■ What this task involves ■
Reproduce the data in its entirety, exactly as supplied. Write them as strings in a JSON array, leaving out blank lines.

==== Recorded information

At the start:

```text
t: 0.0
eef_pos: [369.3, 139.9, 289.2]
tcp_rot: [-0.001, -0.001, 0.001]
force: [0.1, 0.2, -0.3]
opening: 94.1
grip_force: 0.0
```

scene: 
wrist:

========

■ Solution ■
[
  "At the start:",
  "```text",
  "t: 0.0",
  "eef_pos: [369.3, 139.9, 289.2]",
  "tcp_rot: [-0.001, -0.001, 0.001]",
  "force: [0.1, 0.2, -0.3]",
  "opening: 94.1",
  "grip_force: 0.0",
  "```",
  "scene: ",
  "wrist:"
]